Work Item Age shows the amount of elapsed time between when an Epic/Feature started and the current time. These items are plotted against their respective status in their workflow on the board. For the selected range, the historical cycle time (85th and 50th percentile) is also plotted. Hovering on a status reveals more detail on what the specific items are and the completed vs. remaining count of their child items. It is visualised as a dot plot to easily see comparison/distribution:

In terms of how to use this chart, some useful prompts are:

What are some of our oldest items? How does this compare to our historical cycle time?

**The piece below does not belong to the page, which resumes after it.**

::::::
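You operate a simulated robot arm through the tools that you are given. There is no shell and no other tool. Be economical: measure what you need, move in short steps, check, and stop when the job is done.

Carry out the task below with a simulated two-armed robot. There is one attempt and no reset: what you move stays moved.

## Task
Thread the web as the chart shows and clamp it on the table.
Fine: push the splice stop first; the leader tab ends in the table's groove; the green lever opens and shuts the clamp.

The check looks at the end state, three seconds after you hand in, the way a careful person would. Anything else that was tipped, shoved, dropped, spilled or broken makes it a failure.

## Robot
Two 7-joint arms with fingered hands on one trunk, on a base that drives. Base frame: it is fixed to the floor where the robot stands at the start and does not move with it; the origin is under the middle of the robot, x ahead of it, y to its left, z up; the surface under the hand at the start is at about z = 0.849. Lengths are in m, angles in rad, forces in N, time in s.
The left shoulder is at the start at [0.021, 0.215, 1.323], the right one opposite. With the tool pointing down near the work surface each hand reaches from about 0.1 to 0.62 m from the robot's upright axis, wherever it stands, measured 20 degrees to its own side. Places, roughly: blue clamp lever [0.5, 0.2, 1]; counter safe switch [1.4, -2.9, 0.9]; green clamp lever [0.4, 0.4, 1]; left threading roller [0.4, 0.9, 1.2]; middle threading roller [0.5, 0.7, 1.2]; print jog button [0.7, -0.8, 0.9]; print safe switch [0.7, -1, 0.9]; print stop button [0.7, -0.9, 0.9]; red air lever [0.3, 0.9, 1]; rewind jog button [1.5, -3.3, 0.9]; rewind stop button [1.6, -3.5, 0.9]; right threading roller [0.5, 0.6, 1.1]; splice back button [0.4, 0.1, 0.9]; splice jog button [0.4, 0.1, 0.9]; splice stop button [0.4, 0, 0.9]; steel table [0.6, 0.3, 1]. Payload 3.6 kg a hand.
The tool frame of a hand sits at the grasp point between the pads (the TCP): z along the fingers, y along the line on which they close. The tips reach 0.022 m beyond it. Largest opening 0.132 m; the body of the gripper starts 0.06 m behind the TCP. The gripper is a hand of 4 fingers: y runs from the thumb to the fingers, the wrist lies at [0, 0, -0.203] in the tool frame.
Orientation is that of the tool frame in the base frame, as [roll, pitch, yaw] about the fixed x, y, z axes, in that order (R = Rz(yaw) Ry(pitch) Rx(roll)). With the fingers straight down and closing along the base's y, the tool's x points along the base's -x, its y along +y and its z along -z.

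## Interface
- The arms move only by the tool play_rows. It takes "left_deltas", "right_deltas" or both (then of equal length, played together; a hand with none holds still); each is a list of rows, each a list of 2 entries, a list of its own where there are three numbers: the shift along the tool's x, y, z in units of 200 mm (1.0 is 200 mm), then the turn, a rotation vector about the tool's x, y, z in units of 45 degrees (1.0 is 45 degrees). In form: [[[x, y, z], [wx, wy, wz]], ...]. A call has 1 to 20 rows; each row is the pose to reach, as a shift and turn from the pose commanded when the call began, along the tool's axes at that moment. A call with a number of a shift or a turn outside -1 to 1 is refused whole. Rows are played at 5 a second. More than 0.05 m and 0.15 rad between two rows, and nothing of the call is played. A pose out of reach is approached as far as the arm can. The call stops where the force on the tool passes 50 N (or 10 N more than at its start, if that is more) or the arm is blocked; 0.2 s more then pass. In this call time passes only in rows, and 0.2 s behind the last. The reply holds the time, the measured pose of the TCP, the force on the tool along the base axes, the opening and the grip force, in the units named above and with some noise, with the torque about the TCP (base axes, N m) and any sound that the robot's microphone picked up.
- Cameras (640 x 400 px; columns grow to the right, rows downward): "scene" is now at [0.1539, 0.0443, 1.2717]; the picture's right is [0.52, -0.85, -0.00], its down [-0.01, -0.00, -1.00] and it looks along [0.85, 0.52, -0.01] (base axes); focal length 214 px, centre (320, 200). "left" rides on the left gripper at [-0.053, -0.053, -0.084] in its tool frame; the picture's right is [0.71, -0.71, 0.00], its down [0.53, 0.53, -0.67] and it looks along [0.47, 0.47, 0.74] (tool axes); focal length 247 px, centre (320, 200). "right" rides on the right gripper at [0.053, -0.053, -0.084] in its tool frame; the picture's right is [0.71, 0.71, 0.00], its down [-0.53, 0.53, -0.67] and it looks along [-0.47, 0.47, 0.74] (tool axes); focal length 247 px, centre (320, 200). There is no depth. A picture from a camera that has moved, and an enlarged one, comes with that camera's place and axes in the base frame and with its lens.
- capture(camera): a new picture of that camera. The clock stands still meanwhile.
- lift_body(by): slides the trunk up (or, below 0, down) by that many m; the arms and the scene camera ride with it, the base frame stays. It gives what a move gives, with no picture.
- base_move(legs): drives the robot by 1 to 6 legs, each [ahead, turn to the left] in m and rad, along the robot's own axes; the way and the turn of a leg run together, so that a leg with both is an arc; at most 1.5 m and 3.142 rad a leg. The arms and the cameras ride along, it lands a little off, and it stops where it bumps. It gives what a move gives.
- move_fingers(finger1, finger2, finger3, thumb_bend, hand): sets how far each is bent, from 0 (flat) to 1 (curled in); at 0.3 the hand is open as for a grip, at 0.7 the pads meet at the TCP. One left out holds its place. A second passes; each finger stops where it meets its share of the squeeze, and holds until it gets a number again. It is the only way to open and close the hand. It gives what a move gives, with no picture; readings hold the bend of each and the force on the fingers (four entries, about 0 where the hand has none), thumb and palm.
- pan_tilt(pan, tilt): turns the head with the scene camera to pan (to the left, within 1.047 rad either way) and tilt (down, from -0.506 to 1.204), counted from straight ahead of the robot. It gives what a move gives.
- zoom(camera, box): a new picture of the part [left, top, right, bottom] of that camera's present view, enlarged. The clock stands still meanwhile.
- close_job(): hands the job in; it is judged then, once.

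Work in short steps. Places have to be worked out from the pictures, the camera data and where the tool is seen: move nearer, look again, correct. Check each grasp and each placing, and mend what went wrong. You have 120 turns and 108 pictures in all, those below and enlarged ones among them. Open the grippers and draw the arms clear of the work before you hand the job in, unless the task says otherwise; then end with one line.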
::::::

This is the main purpose of this chart, it allows us to see which Epics/Features have been in progress the longest. These really should be the primary focus as this represents the most risk for our area as they have been in flight the longest without feedback. In particular, those items that are above our 85th percentile line are a priority, as now these are larger than 85% of the Epics/Features we completed in the past:

The items not blurred are our oldest and would be the first focus point

The benefit of including the completed vs. remaining (in terms of child item count) provides additional context so we can then also understand how much effort we have put in so far (completed) and what is left (remaining). The combination of these two numbers might also indicate where you should be trying to break these down as, if a lot of work has been undertaken already AND a lot remains, chances are this hasn’t been sliced very well.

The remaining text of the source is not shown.